**Exercise objective:** Restate all the material verbatim, except for the pictures.
— begin Given data —
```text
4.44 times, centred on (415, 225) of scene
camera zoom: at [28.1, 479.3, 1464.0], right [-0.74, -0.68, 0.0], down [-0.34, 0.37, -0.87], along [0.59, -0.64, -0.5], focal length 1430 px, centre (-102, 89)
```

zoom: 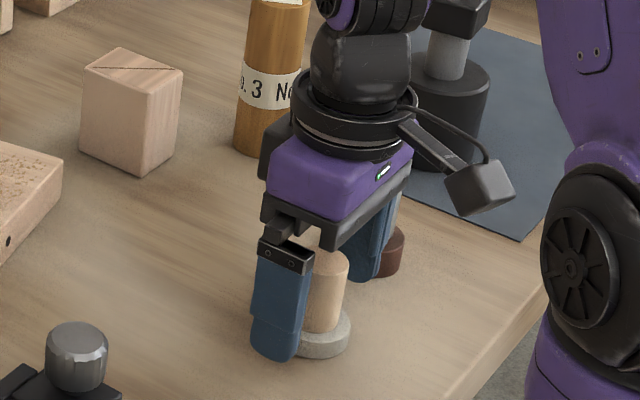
— end Given data —
**Solved problem:**
```text
4.44 times, centred on (415, 225) of scene
camera zoom: at [28.1, 479.3, 1464.0], right [-0.74, -0.68, 0.0], down [-0.34, 0.37, -0.87], along [0.59, -0.64, -0.5], focal length 1430 px, centre (-102, 89)
```

zoom: 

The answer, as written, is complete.